What is SOC 1? — A Complete Guide to SOC 1 Reports

June 12, 2025 | Compliance, SOC 2

For organizations that provide services that could impact their customers’ financial reporting, demonstrating strong internal controls is critical.

In today’s business world, it’s no longer enough to simply claim your internal processes are secure or reliable. Customers, partners, and stakeholders—such as SOX auditors—expect verified assurance, especially when financial reporting is involved. That’s where SOC 1 comes in.

Here’s everything you need to know about SOC 1, what it covers, and why it might be the right choice for your organization:

What is a SOC 1 Report?

A System and Organization Controls (SOC) 1 report is a formal, independent assessment of a service organization’s internal controls that are relevant to its customers’ financial reporting. Issued under standards defined by the American Institute of Certified Public Accountants (AICPA), SOC 1 reports evaluate whether a service provider’s systems are designed and/or operating effectively.

There are two types of SOC 1 reports:

  • SOC 1 Type 1 examines the design of controls at a specific point in time. It answers the question: Have the right controls been put in place?
  • SOC 1 Type 2 examines both the design and operating effectiveness of controls over a specified period of time, typically between six and 12 months. It answers the question: Have those controls been functioning as intended?

Both are conducted by accredited CPA firms and follow the AICPA’s SSAE 18 standards, which replaced SSAE 16 in 2017, introducing more rigorous requirements around management assertions and system descriptions.

Unlike frameworks such as ISO 27001 and HITRUST, a SOC 1 audit does not result in any certification. Instead, it offers a CPA’s opinion on whether your controls are suitably designed and operating effectively to meet control objectives tied to financial reporting.

Who Needs a SOC 1 Report?

SOC 1 reports serve as an essential tool for businesses that handle financial transactions or support transaction processing systems, especially when those systems have a direct impact on a customer’s financial statements.

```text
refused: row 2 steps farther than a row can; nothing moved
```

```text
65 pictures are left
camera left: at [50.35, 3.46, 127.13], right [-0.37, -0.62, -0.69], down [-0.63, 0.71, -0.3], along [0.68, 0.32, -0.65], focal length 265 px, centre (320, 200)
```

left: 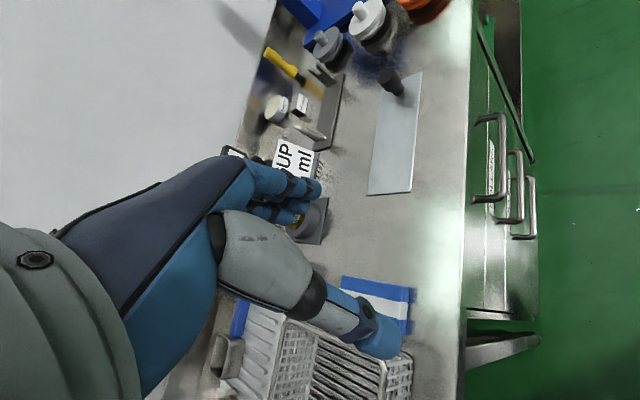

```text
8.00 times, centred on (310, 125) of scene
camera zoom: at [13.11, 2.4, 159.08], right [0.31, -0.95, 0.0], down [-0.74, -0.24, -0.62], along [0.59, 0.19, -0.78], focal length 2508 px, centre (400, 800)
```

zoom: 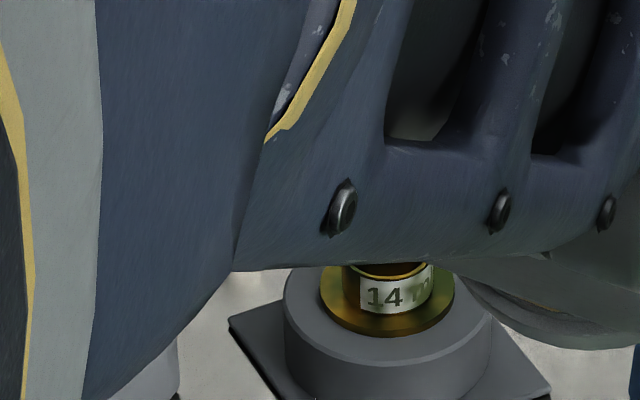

Organizations should consider undergoing a SOC 1 examination if their services could impact a customer’s internal controls over financial reporting. This includes services like:

  • Payroll and benefits platforms
  • Billing and invoicing systems
  • Data hosting or cloud services involved in financial reporting and recordkeeping

While not legally required, a SOC 1 report is often requested by current and prospective customers as part of their regular vendor risk assessments. For this reason, undergoing a SOC 1 examination can remove friction from your sales process while helping you build trust and credibility with prospects.

What’s the Difference Between SOC 1, SOC 2, and SOC 3?

In simple terms, a SOC 1 report gives current and potential stakeholders a closer look at the policies, procedures, and controls in place to ensure the integrity of data within a system that may impact a user’s financial reporting. However, if your organization’s biggest risk drivers include security, availability, or privacy, which is often the case for cloud services or SaaS platforms, then a SOC 2 or SOC 3 report might be more appropriate. 

SOC 2 reports address broader trust services criteria (TSC), such as:

  • Security: The system is protected against unauthorized access (both physical and logical). This TSC is required for all SOC 2 reports.
  • Availability: The system is available for operation and use as committed or agreed.
  • Processing Integrity: System processing is complete, valid, accurate, timely, and authorized to meet the entity’s objectives.
  • Confidentiality: Information designated as confidential is protected as committed or agreed.
  • Privacy: Personal information is collected, used, retained, disclosed, and disposed of to meet the entity’s objectives.

A SOC 3 report is similar in scope to a SOC 2 report, but the information is packaged more concisely, making SOC 3 reports easier to read and a better fit for widespread distribution. Both reports result from the same audit, and both can help communicate that an organization’s controls are properly designed, implemented, and operating effectively.

The Bottom Line

Whether you’re aiming to meet customer demands or boost your credibility in a competitive market, undergoing a SOC 1 audit can be a smart investment for service organizations that play a role in their clients’ financial reporting.

By understanding the scope and purpose of a SOC 1 report, and how it differs from SOC 2 and SOC 3, you’ll be better positioned to choose the right option for your business.